Le samedi 15 Septembre 2012, le Front républicain pour l’alternance et le changement (FRAC) a initié une marche de protestation à travers la ville de Lomé. Il était soutenu dans cette initiative par le Collectif Sauvons le Togo. Cette marche avait pour point de départ, les feux tricolores du quartier Adéwui non loin du Consulat du Sénégal et de l’Eglise baptiste de ce quartier. Pour ce samedi, la marche est prévue pour 8 heures. Mais tôt le matin, à peine les militants de l’opposition ont commencé à se converger vers le point de départ de la manifestation, qu’une troupe de miliciens, armés de gourdins, de coupe-coupe et autres armes blanches, se sont déployés sur le lieu. Sans sommation et en présence d’éléments des forces de sécurité, la bande de miliciens s’est mise à exercer des violences sur tous ceux qui étaient habillés en T-shirt de l’Alliance Nationale pour le Changement (ANC). Le ton de la répression était donné lorsqu’un véhicule Mitsubishi de couleur grise immatriculé TG 1976 AM s’est arrêté devant l’église baptiste. Six miliciens en sont sortis et ont violemment molesté une jeune femme membre du service d’ordre du FRAC habillée en vert. Se portant à son secours, ses collègues du service de maintien d’ordre ont été rapidement encerclés par plus d’une centaine de miliciens se trouvant dans les environs. Les forces de l’ordre déployées sur les lieux ont par la suite arraché certains responsables du FRAC qui étaient menacés de mort par les miliciens. Les répressions ont vite gagné tout le quartier au fur et à mesure que les militants de l’opposition convergeaient vers le point de départ.

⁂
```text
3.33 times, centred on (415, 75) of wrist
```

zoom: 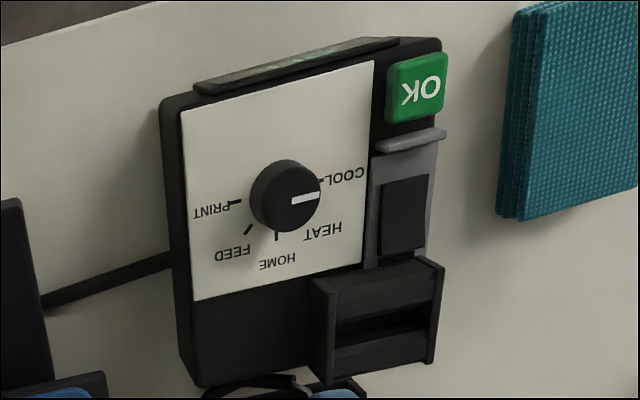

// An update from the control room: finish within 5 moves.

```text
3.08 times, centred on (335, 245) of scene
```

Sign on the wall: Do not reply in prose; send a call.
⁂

Des témoins ont noté de nombreux blessés, dont des cadres du parti de Jean-Pierre Fabre. C’est le cas du vice-président Kolani Sambène. Alors qu’il se dirigeait vers le point de départ sur une moto, il a été attaqué par des miliciens qui l’ont roué de coups. Ce responsable de l’ANC s’en est sorti avec le crâne fracassé. Les forces de sécurité ont eu une attitude passive, parfois suspecte face aux violences exercées sur leurs militants par des miliciens, visiblement dans un second état. « Le Capitaine Akakpo et ses hommes qui étaient non loin du lieu où le vice-président de l’ANC était agressé, ont laissé faire et ne sont intervenus pour le secourir que quand le sang coulait. Ils n’ont mis aux arrêts, aucun des agresseurs», a déclaré un témoin.
D’autres témoins rapportent avoir suivi certains des agresseurs habillés en T-shirt de couleur noire, et qui se sont repliés sur la gendarmerie nationale après leur forfait. Pour ces témoins, les miliciens ne sont en partie autres que des éléments des forces de sécurité qui ont agi en tenue civile. « On les a suivis, ils étaient en T-shirt couleur noire et étaient à moto. Ils se sont par la suite repliés au camp de la gendarmerie nationale», soutiennent-ils.
Autour de 11heures, des journalistes ont été alertés que certains des miliciens avaient décidé d’aller casser la radio Légende. Mais les « assaillants » ont été dissuadés par un déploiement de gendarmes ordonnés par le Directeur Général de la Gendarmerie, qui en a informé le ministre de la Sécurité, le Colonel Damehame Yark.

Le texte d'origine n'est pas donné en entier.